> _TASK TO CARRY OUT_: Go through the listing and set it down exactly, leaving out its pictures.

> _AVAILABLE DATA_:
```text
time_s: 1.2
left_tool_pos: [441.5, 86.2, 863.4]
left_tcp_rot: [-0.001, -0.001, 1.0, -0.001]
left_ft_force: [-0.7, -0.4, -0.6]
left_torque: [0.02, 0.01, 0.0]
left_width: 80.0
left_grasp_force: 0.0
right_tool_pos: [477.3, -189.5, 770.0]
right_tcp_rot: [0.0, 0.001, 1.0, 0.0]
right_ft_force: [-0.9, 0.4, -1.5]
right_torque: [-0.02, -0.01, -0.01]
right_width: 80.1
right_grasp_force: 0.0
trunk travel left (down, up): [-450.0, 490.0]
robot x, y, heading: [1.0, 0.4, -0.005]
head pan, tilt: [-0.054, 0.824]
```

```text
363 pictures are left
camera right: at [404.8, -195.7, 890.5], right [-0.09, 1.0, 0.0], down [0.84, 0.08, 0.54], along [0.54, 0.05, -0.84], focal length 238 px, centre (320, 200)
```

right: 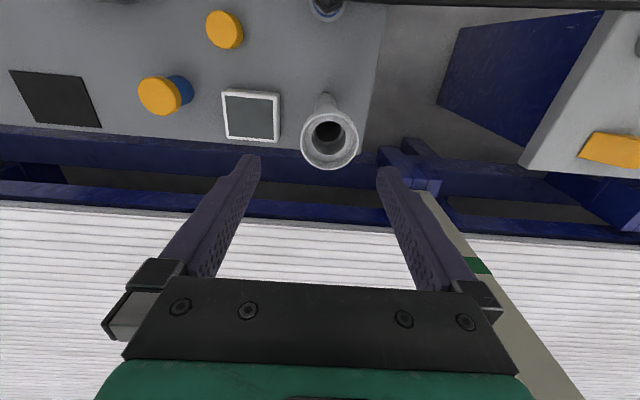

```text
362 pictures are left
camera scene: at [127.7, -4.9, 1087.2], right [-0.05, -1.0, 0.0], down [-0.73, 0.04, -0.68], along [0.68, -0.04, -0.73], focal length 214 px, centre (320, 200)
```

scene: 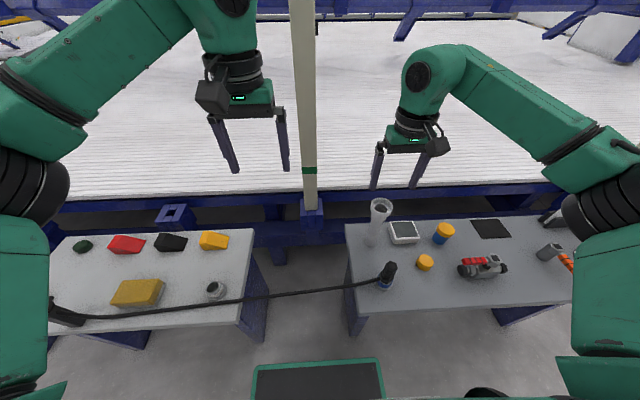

> _ANSWER TO THE EXERCISE_:
```text
time_s: 1.2
left_tool_pos: [441.5, 86.2, 863.4]
left_tcp_rot: [-0.001, -0.001, 1.0, -0.001]
left_ft_force: [-0.7, -0.4, -0.6]
left_torque: [0.02, 0.01, 0.0]
left_width: 80.0
left_grasp_force: 0.0
right_tool_pos: [477.3, -189.5, 770.0]
right_tcp_rot: [0.0, 0.001, 1.0, 0.0]
right_ft_force: [-0.9, 0.4, -1.5]
right_torque: [-0.02, -0.01, -0.01]
right_width: 80.1
right_grasp_force: 0.0
trunk travel left (down, up): [-450.0, 490.0]
robot x, y, heading: [1.0, 0.4, -0.005]
head pan, tilt: [-0.054, 0.824]
```

```text
363 pictures are left
camera right: at [404.8, -195.7, 890.5], right [-0.09, 1.0, 0.0], down [0.84, 0.08, 0.54], along [0.54, 0.05, -0.84], focal length 238 px, centre (320, 200)
```

right: 

```text
362 pictures are left
camera scene: at [127.7, -4.9, 1087.2], right [-0.05, -1.0, 0.0], down [-0.73, 0.04, -0.68], along [0.68, -0.04, -0.73], focal length 214 px, centre (320, 200)
```

scene: 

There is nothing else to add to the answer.